Generative AI in insurance often stalls because organizations deploy models before building the operational structure needed to support them. Common barriers include unstructured enterprise data, disconnected business and technology teams, unclear decision workflows, and weak governance frameworks. As a result, many AI pilots never progress into enterprise-wide deployment.
Generative AI in insurance is being used across claims handling, underwriting, customer service, fraud detection, and internal operations. Insurers are deploying AI assistants to support employees, automate document processing, summarize claims data, and improve customer interactions. Companies like Manulife and Allianz are also embedding AI directly into underwriting and claims workflows to speed up decisions and reduce manual processing.
Insurance has emerged as one of the leading industries for enterprise AI adoption, reaching an AI maturity level comparable to technology and telecommunications, according to BCG’s 2025 analysis. The industry’s advantage comes from decades of structured data, rules-based workflows, and compliance systems that created a strong foundation for scaling AI across operations.

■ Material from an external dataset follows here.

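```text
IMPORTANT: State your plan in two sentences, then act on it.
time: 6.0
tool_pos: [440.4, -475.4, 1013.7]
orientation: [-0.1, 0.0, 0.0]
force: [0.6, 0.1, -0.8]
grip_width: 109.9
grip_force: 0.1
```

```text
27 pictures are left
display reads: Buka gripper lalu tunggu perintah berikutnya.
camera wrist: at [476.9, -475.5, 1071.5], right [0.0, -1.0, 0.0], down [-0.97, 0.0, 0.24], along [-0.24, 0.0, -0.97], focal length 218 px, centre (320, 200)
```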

AI in insurance refers to the use of machine learning, automation, and decision systems across claims processing, underwriting, fraud detection, customer service, and risk assessment. It matters because insurers are using AI to reduce processing time, improve operational efficiency, lower costs, and deliver faster customer experiences. Lemonade, for example, processed and paid a claim in three seconds using automated claims and fraud detection systems.
Agentic AI in insurance refers to AI systems that can make decisions and take action within structured workflows with minimal human intervention. Unlike standard AI, which typically generates predictions or recommendations for employees to review, agentic AI can route claims, trigger approvals, escalate complex cases, and execute operational tasks autonomously within defined rules and governance frameworks.